--- begin ---

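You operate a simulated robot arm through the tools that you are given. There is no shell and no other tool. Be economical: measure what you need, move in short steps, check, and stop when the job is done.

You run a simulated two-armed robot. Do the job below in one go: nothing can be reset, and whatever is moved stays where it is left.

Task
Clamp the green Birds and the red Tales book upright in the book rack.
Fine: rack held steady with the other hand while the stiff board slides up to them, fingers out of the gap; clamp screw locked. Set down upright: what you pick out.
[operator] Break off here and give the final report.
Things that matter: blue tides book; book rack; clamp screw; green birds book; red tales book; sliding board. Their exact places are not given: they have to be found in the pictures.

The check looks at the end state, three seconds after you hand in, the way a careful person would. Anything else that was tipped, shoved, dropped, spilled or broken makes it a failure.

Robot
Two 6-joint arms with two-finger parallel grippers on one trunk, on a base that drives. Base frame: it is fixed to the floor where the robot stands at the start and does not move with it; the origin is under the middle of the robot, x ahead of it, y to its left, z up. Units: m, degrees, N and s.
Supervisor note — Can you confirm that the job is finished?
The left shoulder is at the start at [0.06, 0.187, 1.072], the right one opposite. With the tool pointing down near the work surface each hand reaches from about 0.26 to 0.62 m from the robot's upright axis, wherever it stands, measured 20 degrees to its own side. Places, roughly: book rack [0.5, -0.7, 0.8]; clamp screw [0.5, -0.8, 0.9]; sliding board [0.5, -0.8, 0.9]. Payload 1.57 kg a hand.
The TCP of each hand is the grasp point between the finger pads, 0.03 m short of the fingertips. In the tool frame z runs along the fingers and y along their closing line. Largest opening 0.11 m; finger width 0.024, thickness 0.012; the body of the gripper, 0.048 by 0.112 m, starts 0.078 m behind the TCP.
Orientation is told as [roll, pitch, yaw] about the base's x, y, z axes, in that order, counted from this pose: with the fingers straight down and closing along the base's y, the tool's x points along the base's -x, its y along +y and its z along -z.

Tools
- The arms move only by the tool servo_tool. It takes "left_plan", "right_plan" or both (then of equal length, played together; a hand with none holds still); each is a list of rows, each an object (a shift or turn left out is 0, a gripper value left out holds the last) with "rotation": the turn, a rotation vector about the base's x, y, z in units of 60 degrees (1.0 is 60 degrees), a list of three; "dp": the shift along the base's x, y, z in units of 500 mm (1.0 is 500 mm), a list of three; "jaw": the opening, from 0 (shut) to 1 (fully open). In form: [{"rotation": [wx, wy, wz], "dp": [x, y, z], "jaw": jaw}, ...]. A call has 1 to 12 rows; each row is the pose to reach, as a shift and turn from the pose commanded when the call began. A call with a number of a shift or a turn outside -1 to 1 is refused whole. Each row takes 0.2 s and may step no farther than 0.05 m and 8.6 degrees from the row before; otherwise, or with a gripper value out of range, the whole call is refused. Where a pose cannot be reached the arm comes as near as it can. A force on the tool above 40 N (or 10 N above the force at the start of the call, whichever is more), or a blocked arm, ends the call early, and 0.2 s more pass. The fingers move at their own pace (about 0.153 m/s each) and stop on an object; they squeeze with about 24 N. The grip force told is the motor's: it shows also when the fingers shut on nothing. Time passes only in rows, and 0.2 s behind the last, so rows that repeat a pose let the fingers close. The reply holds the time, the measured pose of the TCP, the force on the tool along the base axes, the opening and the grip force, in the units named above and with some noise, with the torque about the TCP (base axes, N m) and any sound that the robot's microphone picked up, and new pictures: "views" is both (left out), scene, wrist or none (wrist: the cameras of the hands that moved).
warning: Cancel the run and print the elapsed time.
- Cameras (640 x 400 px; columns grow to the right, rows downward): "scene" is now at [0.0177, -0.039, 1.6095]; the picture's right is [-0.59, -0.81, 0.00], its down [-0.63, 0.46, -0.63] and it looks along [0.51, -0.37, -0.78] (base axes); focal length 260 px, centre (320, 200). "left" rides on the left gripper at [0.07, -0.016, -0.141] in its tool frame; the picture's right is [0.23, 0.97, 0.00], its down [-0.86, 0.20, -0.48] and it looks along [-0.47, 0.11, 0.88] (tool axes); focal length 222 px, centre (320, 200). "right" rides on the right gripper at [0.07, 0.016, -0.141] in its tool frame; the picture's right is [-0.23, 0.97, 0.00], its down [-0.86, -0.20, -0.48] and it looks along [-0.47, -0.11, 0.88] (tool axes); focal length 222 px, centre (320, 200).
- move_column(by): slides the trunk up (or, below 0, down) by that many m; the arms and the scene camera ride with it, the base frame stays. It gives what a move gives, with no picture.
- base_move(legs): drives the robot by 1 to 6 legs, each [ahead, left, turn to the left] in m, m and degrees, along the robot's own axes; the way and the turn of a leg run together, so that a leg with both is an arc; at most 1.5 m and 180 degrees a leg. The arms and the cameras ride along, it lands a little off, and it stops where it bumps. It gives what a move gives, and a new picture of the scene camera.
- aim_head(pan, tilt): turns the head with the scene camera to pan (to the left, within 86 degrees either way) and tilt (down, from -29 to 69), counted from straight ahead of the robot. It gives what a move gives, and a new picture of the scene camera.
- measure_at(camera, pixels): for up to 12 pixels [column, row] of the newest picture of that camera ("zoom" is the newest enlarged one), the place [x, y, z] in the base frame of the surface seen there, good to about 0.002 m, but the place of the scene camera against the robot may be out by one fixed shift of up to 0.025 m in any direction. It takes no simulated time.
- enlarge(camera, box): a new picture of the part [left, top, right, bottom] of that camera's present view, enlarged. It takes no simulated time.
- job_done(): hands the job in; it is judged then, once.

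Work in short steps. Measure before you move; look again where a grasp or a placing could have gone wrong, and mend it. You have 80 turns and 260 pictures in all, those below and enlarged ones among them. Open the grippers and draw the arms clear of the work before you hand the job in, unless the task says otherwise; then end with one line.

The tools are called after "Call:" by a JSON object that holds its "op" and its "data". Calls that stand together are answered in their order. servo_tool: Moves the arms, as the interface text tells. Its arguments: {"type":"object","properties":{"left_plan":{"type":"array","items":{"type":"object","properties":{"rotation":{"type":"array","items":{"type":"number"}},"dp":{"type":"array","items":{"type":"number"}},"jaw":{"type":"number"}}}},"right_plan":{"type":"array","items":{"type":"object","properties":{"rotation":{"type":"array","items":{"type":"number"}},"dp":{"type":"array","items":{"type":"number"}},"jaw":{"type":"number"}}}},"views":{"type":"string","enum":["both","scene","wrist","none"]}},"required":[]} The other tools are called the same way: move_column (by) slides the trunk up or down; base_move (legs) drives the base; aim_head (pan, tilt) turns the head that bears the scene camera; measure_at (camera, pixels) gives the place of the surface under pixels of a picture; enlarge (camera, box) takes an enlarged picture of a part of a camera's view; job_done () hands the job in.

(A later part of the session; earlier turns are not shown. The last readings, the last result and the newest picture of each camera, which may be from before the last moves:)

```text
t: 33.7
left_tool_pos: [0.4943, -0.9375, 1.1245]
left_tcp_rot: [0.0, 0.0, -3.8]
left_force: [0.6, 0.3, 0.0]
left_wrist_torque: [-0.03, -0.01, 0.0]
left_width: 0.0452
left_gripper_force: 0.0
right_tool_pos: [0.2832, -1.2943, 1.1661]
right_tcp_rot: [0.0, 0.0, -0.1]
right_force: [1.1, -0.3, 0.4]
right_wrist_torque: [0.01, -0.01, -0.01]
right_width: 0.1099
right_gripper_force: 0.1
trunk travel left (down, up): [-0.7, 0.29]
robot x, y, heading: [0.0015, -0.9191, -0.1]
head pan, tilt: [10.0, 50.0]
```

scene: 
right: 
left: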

--- end ---

[Task]:
Extract and output the part that opens with the line containing "Supervisor note —" and closes with the line containing "The TCP of each", unchanged, ends included.

[Response to the task]:
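Supervisor note — Can you confirm that the job is finished?
The left shoulder is at the start at [0.06, 0.187, 1.072], the right one opposite. With the tool pointing down near the work surface each hand reaches from about 0.26 to 0.62 m from the robot's upright axis, wherever it stands, measured 20 degrees to its own side. Places, roughly: book rack [0.5, -0.7, 0.8]; clamp screw [0.5, -0.8, 0.9]; sliding board [0.5, -0.8, 0.9]. Payload 1.57 kg a hand.
The TCP of each hand is the grasp point between the finger pads, 0.03 m short of the fingertips. In the tool frame z runs along the fingers and y along their closing line. Largest opening 0.11 m; finger width 0.024, thickness 0.012; the body of the gripper, 0.048 by 0.112 m, starts 0.078 m behind the TCP.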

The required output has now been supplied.